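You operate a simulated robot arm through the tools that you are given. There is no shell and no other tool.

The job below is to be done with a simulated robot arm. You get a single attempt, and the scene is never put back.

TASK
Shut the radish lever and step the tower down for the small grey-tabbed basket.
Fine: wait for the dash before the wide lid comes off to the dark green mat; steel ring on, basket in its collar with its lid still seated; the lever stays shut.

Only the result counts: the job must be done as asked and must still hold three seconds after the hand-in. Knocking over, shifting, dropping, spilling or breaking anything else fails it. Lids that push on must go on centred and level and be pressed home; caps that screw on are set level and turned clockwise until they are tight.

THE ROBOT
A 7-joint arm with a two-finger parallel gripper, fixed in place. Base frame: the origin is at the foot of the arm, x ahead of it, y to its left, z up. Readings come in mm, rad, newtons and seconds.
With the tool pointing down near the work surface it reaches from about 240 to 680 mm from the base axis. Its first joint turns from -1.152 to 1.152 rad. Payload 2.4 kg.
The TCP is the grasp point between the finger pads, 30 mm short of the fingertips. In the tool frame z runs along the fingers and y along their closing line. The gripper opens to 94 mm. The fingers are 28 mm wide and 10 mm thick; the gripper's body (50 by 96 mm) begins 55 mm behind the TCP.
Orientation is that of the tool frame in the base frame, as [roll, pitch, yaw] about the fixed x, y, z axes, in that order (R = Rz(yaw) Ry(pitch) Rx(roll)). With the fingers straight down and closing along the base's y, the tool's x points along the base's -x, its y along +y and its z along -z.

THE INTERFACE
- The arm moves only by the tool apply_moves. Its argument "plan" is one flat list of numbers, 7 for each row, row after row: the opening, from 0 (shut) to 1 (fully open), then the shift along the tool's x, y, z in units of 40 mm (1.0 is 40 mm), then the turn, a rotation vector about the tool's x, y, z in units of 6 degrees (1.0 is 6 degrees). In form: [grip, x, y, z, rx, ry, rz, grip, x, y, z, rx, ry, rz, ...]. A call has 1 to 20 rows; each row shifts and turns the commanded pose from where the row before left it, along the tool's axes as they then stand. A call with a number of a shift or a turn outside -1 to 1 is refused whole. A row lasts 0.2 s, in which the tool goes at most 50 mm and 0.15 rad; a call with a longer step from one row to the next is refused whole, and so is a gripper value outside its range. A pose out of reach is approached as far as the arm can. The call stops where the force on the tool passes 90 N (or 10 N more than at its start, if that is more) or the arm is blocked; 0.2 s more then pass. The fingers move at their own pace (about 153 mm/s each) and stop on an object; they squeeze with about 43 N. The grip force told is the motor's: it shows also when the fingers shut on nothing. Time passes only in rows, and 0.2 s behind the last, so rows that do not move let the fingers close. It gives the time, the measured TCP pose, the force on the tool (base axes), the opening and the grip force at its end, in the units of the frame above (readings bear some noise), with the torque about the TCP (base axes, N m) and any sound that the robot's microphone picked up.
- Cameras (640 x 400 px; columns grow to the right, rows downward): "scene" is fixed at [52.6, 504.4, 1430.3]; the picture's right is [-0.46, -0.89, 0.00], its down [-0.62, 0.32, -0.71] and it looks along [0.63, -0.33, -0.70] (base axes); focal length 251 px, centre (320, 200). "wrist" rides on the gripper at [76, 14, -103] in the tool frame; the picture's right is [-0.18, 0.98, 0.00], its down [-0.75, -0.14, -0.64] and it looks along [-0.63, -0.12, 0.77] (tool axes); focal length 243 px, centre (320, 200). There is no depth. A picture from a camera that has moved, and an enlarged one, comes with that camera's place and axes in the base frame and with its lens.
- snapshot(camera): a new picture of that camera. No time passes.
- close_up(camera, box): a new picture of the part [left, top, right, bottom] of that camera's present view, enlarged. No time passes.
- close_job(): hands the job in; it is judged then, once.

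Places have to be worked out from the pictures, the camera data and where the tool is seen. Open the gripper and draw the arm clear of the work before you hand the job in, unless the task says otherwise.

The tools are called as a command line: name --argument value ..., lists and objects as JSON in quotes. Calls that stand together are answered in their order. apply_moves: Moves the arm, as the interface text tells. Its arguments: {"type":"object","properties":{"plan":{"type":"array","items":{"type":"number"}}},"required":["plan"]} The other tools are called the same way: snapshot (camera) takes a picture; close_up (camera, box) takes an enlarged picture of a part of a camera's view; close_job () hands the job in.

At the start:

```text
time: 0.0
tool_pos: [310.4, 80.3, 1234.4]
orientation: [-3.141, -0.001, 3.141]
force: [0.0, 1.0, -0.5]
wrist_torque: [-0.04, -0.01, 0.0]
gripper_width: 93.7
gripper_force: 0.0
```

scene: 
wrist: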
****************
TASK DETAILS >> Read the data above and count the lines that include "seconds". Answer only with the count.

ANSWER TO THE TASK >> 2